▸ List of tasks:
1) In the source document, find "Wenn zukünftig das" and reproduce everything up to and including "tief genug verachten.".
2) Extend the source document, starting right after its last sentence.

▸ Data lines:
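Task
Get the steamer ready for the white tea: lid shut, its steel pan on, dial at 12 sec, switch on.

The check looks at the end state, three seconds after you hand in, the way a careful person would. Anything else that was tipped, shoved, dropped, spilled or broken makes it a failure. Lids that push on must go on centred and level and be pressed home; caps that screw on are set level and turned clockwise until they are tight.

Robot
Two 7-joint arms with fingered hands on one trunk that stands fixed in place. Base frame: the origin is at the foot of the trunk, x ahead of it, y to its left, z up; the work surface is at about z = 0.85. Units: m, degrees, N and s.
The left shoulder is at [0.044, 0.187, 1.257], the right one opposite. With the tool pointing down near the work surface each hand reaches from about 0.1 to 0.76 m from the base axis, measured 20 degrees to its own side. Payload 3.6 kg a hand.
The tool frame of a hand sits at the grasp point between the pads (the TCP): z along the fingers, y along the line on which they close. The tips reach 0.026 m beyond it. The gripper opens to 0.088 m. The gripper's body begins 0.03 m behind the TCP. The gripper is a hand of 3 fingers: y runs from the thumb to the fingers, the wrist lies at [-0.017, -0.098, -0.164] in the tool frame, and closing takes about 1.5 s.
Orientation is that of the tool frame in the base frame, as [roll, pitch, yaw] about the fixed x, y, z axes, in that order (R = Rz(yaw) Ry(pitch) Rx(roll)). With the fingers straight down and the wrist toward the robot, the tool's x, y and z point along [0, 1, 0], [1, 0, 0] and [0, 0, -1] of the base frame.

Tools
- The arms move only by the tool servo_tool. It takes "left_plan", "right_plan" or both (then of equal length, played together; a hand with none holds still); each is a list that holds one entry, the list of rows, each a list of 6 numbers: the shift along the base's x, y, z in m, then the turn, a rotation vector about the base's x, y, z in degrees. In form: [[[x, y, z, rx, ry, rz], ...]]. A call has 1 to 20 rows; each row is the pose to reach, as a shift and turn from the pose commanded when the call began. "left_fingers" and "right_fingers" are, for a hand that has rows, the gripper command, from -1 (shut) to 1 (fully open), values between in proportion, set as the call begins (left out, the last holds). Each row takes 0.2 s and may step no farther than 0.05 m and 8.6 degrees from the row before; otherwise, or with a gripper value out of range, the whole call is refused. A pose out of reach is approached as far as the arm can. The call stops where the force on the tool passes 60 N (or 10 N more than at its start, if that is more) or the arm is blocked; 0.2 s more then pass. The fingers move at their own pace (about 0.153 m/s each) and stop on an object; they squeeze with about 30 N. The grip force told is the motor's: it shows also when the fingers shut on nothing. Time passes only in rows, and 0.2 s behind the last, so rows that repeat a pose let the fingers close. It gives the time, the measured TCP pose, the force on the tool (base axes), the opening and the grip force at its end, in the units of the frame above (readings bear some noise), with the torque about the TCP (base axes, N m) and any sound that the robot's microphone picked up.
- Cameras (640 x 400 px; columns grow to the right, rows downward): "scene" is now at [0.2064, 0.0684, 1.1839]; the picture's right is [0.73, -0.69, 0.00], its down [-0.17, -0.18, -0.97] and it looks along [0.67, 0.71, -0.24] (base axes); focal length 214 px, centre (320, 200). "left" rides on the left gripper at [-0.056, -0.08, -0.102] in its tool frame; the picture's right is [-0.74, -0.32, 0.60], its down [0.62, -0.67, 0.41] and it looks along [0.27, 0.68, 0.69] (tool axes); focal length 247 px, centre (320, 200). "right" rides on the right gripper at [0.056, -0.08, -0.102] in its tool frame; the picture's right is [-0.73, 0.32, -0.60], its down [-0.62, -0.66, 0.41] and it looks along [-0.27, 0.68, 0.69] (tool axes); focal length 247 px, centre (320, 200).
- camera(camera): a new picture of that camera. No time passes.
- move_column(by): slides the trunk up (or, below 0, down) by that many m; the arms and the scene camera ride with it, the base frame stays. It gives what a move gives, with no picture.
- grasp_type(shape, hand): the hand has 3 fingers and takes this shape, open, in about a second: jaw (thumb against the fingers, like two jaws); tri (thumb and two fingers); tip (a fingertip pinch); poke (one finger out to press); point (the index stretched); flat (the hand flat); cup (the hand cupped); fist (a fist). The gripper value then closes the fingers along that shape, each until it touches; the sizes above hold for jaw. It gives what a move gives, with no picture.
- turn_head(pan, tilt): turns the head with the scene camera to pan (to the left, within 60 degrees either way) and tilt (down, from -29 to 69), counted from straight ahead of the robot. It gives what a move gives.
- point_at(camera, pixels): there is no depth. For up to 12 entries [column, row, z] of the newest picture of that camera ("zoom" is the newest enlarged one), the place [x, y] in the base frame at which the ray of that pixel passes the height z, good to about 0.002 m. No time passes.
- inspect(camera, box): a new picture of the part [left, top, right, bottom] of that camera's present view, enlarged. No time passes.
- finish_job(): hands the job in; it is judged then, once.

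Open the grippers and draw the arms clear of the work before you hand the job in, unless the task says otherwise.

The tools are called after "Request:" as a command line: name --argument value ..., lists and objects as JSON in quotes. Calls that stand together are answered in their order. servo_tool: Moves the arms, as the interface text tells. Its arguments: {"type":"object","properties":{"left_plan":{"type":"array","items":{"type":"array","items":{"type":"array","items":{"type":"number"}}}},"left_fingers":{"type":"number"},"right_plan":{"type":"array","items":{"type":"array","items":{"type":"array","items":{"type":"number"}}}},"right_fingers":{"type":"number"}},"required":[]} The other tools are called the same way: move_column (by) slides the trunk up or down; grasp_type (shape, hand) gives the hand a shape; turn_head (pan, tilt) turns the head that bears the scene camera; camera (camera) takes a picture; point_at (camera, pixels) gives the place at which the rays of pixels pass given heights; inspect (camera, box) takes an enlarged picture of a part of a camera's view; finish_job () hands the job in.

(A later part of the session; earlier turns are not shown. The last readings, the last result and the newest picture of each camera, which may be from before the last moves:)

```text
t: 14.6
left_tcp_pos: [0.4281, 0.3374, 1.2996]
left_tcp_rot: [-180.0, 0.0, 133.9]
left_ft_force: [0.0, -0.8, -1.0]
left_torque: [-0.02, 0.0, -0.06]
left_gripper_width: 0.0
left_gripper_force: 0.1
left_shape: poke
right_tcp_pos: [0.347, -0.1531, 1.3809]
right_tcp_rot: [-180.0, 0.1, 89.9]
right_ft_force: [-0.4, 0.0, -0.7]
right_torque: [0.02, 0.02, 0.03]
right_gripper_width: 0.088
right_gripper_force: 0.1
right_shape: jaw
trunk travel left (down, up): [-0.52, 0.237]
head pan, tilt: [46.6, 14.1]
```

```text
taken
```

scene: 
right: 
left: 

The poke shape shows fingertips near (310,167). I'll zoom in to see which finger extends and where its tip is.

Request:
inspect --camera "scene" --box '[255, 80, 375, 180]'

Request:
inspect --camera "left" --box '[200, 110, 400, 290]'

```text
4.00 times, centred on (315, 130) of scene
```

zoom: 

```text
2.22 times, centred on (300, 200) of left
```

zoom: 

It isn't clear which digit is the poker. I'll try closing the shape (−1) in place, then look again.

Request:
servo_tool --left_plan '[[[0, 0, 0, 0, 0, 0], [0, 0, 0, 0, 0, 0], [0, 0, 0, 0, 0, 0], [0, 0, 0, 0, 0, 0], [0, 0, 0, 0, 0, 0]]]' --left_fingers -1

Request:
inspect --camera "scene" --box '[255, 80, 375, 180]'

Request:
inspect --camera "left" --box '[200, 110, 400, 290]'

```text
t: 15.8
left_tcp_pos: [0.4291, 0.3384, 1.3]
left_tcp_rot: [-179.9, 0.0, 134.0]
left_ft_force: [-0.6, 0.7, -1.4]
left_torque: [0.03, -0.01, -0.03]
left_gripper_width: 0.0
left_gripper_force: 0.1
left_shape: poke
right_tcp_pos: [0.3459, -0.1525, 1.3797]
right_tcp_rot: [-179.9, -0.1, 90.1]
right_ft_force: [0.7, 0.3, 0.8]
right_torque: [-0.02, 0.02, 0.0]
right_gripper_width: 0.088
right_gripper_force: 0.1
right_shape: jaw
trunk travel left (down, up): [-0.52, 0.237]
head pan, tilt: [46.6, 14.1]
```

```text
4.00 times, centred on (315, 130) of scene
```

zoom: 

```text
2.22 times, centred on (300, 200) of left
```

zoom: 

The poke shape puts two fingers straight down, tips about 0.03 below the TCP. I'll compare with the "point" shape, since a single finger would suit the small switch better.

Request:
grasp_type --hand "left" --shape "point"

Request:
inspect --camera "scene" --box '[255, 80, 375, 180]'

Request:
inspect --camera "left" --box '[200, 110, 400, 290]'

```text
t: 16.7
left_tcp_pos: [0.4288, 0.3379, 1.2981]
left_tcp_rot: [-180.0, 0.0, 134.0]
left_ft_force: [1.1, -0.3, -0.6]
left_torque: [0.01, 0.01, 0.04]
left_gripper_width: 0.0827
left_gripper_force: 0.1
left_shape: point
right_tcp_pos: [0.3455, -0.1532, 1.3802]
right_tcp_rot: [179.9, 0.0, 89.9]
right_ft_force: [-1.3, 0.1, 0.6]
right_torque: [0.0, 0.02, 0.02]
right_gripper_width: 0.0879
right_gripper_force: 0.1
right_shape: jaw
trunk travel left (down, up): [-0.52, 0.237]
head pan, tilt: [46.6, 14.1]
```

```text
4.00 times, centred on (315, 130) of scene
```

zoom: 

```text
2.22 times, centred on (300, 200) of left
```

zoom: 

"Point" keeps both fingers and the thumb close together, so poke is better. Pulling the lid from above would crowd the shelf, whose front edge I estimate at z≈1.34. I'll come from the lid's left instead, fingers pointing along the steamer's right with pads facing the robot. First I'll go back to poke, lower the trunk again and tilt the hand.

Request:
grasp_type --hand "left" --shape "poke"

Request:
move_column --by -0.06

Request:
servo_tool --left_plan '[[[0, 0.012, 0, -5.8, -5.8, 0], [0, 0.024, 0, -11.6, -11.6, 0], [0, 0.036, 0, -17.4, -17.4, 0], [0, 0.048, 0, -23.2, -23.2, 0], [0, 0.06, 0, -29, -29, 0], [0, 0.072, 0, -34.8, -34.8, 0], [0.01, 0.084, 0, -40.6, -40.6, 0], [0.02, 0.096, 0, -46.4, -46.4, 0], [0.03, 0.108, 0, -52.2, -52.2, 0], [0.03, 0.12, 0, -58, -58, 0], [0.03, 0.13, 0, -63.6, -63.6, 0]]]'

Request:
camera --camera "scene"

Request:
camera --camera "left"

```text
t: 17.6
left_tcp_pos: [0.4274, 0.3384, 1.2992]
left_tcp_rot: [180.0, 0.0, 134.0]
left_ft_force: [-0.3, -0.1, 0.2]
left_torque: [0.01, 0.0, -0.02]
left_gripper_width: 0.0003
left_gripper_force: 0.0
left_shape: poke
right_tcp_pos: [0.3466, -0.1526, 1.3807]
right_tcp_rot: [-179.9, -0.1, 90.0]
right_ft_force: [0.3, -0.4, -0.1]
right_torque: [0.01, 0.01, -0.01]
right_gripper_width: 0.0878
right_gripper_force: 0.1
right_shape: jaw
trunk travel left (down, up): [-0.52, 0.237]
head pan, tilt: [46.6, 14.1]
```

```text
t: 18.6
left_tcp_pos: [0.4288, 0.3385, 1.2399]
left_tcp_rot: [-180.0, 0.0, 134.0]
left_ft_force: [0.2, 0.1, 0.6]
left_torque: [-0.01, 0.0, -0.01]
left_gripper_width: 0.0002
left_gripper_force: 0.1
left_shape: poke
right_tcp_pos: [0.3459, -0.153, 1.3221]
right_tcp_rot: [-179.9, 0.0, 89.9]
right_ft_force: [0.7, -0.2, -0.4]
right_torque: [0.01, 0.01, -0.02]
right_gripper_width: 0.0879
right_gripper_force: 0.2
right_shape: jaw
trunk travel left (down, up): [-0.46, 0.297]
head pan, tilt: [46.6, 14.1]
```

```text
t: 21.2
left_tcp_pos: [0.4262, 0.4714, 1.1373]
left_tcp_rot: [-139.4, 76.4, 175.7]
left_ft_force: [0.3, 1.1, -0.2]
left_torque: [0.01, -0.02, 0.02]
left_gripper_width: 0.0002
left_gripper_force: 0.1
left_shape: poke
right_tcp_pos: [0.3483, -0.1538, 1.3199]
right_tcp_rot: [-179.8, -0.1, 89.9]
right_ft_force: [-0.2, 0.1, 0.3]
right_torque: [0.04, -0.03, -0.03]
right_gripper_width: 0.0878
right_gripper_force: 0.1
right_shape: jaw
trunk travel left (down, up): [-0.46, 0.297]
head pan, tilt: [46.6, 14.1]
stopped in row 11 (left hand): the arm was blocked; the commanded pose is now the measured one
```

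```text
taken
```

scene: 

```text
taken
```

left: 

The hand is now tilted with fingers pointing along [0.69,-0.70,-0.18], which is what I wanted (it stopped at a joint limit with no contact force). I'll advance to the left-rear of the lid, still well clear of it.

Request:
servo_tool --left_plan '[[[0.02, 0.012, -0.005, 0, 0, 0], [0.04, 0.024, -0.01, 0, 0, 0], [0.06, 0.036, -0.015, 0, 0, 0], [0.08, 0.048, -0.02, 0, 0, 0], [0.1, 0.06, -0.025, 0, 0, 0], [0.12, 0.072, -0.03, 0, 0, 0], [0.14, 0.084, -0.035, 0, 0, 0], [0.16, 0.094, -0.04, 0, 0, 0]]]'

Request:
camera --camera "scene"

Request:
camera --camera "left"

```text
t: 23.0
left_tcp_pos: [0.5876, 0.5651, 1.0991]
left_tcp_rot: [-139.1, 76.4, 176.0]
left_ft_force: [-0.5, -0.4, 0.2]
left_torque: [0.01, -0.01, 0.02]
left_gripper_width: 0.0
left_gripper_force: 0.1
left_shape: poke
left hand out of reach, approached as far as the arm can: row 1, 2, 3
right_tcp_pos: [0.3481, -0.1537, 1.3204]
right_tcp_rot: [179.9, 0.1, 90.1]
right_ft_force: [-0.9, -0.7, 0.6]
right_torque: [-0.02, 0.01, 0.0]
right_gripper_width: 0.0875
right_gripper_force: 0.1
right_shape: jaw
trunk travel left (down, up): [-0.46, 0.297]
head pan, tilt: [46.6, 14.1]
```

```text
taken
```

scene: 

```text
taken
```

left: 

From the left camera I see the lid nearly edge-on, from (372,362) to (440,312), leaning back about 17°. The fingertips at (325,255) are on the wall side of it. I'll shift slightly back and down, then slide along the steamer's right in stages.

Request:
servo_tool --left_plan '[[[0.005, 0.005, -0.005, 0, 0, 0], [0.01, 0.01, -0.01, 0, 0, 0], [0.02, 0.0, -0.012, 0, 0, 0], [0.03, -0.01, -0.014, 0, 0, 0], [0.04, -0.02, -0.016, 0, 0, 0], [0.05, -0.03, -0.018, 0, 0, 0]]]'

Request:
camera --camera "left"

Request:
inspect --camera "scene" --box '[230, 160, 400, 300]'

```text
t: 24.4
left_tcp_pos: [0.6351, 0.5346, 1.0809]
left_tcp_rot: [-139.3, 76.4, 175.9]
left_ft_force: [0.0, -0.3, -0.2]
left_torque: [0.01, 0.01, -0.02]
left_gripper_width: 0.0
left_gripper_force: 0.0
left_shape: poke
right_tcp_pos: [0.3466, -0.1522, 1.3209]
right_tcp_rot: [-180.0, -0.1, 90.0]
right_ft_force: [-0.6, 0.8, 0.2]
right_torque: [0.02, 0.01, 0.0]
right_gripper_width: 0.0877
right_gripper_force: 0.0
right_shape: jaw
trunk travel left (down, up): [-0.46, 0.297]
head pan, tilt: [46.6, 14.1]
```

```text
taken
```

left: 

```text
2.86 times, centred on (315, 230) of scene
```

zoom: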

▸ Source document:
Wenn zukünftig das Kriterium der „Selektion“ (Mediziner-Jargon) nicht mehr der Hirntod, zweifelhaft genug, sondern bereits der sicher zu erwartende Tod sein wird, dann werden nicht nur die Anencephalen, sondern auch andere Schwerstgeschädigte vom Seziermesser bedroht sein. In den USA ist die Diskussion gerade um den Vorschlag bereichert worden, auch PatientInnen im „permanent vegetative state“6 als tot zu erklären. Dabei handelt es sich um ein unter Umständen fortwährendes Wachkoma („Apallisches Syndrom“). Wem also keine Chance mehr gegeben wird, der ist so gut wie tot. Man muß diese Menschen nur tief genug verachten.

▸ Outputs by task:
1)
Wenn zukünftig das Kriterium der „Selektion“ (Mediziner-Jargon) nicht mehr der Hirntod, zweifelhaft genug, sondern bereits der sicher zu erwartende Tod sein wird, dann werden nicht nur die Anencephalen, sondern auch andere Schwerstgeschädigte vom Seziermesser bedroht sein. In den USA ist die Diskussion gerade um den Vorschlag bereichert worden, auch PatientInnen im „permanent vegetative state“6 als tot zu erklären. Dabei handelt es sich um ein unter Umständen fortwährendes Wachkoma („Apallisches Syndrom“). Wem also keine Chance mehr gegeben wird, der ist so gut wie tot. Man muß diese Menschen nur tief genug verachten.

2)
Robert J. Levine jedenfalls, Medizinethiker an der Universität Yale, sieht bei solchen Menschlein wie Theresa Ann mehr Ähnlichkeiten „mit einem Fisch denn mit einem Individuum“7. An der Universitätsklinik Münster wird man sich freuen. Gegen die dortigen Ärzte Beller, Holzgreve und andere gab es weder ein Standes- noch ein Strafverfahren. Anencephale gelten leichthin als vogelfrei.

Die Föten und die Anencephalen, sie könnten — neben den Schweinen, Schafen und Kälbern — der Transplantationsmedizin künftig Tür und Tor öffnen. So investiert die deutsche Forschungsgesellscaft allein 1992 etwa zwei Millionen Mark in den „Sonderforschungsbereich“ der Medizinischen Hochschule Hannover, wo die Verträglichkeit des tierischen Organs auf das menschliche Immunsystem erforscht wird. Baby Fae, das kleine Mädchen mit dem Affenherzen, muß sich damit zum Glück nicht mehr quälen. Es starb 1984, nur wenige Stunden nach der Transplantation.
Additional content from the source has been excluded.